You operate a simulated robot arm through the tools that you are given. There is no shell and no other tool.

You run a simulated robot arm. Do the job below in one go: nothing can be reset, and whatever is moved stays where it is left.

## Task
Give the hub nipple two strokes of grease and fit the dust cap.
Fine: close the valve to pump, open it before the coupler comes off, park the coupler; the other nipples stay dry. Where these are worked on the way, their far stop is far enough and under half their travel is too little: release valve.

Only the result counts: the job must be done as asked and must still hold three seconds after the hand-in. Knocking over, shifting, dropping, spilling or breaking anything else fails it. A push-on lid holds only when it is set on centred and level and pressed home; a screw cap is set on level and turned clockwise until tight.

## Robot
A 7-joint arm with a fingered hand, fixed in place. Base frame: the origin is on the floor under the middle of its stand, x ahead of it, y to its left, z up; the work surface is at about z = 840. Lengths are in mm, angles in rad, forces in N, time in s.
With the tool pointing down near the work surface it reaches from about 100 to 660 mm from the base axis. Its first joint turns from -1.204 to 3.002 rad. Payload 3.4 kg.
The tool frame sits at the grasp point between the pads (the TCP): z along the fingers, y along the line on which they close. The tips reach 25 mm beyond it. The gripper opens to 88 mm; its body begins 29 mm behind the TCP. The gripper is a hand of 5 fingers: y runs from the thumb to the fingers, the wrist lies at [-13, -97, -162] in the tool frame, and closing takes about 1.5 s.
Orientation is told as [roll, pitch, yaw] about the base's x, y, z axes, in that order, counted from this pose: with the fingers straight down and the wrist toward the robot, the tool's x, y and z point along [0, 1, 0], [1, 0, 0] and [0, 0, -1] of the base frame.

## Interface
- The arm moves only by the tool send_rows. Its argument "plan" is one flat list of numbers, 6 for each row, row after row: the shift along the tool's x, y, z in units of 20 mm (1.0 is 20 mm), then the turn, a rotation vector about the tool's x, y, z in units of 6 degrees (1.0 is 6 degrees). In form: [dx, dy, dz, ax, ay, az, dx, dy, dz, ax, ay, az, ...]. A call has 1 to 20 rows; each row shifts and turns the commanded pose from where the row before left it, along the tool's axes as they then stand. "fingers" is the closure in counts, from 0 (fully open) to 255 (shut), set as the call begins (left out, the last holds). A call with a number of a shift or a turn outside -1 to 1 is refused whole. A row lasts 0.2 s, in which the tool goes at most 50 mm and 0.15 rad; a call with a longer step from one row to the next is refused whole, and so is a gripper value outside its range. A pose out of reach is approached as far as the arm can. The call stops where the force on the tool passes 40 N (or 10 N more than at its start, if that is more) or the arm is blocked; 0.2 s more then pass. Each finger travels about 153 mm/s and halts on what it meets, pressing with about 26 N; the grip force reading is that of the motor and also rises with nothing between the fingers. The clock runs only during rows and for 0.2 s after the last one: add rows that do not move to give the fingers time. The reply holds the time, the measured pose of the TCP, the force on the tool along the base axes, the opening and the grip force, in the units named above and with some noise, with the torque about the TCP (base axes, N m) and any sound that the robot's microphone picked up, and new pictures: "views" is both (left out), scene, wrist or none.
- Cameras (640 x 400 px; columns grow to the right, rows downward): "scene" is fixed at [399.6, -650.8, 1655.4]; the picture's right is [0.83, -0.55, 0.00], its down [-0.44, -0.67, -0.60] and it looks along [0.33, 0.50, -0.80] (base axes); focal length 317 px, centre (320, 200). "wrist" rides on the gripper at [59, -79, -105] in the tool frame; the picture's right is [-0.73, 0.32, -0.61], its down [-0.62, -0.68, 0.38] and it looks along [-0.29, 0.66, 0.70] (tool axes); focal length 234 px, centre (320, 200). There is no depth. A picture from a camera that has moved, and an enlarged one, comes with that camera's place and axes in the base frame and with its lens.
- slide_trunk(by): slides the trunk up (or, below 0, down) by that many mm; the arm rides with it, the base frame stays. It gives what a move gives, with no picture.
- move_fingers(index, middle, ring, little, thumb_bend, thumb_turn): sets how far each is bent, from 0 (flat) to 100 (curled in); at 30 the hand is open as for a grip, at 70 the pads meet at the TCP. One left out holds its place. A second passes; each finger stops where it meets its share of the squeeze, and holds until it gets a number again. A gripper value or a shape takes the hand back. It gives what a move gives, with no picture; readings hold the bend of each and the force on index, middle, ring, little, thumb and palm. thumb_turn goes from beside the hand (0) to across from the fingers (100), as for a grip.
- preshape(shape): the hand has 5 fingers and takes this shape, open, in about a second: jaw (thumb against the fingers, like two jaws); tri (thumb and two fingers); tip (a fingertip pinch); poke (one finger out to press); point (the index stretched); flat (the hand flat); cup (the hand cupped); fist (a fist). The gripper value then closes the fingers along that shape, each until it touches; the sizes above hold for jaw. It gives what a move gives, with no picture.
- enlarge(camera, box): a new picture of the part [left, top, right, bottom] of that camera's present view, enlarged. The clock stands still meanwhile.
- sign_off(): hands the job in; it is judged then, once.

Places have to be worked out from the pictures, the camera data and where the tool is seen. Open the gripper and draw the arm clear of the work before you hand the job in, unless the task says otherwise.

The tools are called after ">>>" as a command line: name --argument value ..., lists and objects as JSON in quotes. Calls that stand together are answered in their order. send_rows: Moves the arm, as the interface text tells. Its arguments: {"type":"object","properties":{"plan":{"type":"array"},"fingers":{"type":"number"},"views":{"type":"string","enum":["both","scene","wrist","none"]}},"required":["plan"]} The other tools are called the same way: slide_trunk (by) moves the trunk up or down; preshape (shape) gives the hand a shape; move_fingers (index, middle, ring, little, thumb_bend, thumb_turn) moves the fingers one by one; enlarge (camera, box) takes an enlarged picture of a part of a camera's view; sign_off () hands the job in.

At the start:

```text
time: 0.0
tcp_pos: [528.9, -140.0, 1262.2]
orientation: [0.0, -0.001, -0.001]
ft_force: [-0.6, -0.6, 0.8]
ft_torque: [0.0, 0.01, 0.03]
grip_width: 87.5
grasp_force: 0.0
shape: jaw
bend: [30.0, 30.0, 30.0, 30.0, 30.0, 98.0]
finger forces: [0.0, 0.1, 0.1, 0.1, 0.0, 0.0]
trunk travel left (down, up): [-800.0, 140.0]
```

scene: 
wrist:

= = = = =

# Required work:
Write out, from the lines above, only those from the line with "A 7-joint arm" to the line with "With the tool", exactly as given, including the first and the last.

# Complete answer:
A 7-joint arm with a fingered hand, fixed in place. Base frame: the origin is on the floor under the middle of its stand, x ahead of it, y to its left, z up; the work surface is at about z = 840. Lengths are in mm, angles in rad, forces in N, time in s.
With the tool pointing down near the work surface it reaches from about 100 to 660 mm from the base axis. Its first joint turns from -1.204 to 3.002 rad. Payload 3.4 kg.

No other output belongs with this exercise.